Quando foi que tudo deu errado? Quando eu me tornei esse Cadáver Minimal? Tenho mais de mil livros arquivados e disponíveis em minhas reminiscências - planos de leitura que, traçados, levam a entender que sei alguma da vida; porém que trazem uma receita segura para a mais plena incapacidade artística e fraqueza experimental e criativa. Nenhum desses livros explica a mediocridade que carrego. Talvez eles só existissem para me dar mais minuciosamente a agônica sensação de que, pelo menos, eu tenho uma cultura privilegiada. Mesmo que tal cultura, capaz de pormenorizar uma série se esquemas civilizacionais e abarcar altos vôos abstrativos, não enriqueçam tanto a minha vida. Creio que tudo que me sobra é de forma estética e estilisticamente pedante colorir minha infelicidade com referências sem fim que dão a aparência duma unidade e sistematicidade. O pedantismo confere uma condecoração a toda essa fragilidade que chamo de eu. Há um esteticismo, que dá beleza ao decadente, nisso tudo. Um outro homem, despido de tal (van)glória, não poderia ser encontrado por acaso por algum rato de academia que preferirá que seu "objeto de análise" tenha lido Nietzsche e Dostoiévski - o que é francamente desumano, desumanizador, extremamente elitista, abstrato-utilitarista, mas muito e essencialmente acadêmico (arrisco a dizer que o academicismo é pequeno-burguês ou muito burguês). Um homem que tenha sido alcoólatra é uma coisa, um homem que tenha sido alcoólatra e escreve "êle" como se ignorasse as mais novas regras da ortografia é outra coisa - mesmo que, no fim, a pesquisa se dê nos meandros da alcoolicidade. O costume acadêmico é ignorar as grandes massas que, por um acaso bem hipócrita,  maioria dos acadêmicos diz defender e representar - e talvez um dia representasse, se saísse de sua bolha, é claro. Tenho uma série de vivências que poderiam ser psicodelicamente classificadas como atípicas e, de estranho modo, interessantes. Interessantes para pessoas que amam coisas tediosas, nauseabundas e deformadas. Hoje em dia, a tragédia e a ausência de ordem servem como um bom enredo para os meus conterrâneos. E minha vida é cheia de tragédia e ausência de ordem. Só que, ao final, tudo isso se mistura no caldo comum da infelicidade - para o homem que Karl Marx ou para aquele que nem sabe o que vem a ser o "proletariado".

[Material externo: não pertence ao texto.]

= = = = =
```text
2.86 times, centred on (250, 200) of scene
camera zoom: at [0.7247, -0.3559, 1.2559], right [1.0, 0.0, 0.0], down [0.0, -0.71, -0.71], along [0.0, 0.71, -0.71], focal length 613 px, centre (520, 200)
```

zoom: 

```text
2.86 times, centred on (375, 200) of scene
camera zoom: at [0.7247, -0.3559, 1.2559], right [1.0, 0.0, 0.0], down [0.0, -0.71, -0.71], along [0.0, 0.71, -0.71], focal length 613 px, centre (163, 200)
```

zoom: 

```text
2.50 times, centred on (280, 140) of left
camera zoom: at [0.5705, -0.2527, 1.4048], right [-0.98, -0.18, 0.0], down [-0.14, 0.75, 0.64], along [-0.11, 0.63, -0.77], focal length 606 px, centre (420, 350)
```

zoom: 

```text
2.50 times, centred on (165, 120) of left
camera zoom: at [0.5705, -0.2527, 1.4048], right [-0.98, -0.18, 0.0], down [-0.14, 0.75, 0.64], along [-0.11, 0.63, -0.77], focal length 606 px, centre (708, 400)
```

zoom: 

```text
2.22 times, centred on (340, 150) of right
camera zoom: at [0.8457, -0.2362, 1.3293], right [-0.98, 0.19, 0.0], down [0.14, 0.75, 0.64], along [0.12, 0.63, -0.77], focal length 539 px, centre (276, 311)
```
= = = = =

Não consigo compreender como que uma mera adição leva a uma investigação interessada de algo que, no fundo, nada tem além do costumaz banal. É fruto, evidentemente, dum diletantismo abstrato-utilitarista: alguém só é analisável e objeto de academicistas, e intelectuais no geral, quando essa pessoa tem cultura acadêmica ou intelectual. Um acadêmico que pega a sua metralhadora verbal para condenar o utilitarismo é sempre vítima de sua própria percepção isolacionista. Posição atutidinal essa que só descrevo e não condeno, já que igualmente sou assim. O enredo é mais ou menos o mesmo:

- Conheço a história dum homem que se matou jogando-se do décimo nono andar dum prédio - digo esperando uma reação receptiva do meu ouvinte.

- Ah, legal... - diz ele embaraçado, cansado de tantos suicídios que preenchem em seu cérebro uma nauseabunda estatística.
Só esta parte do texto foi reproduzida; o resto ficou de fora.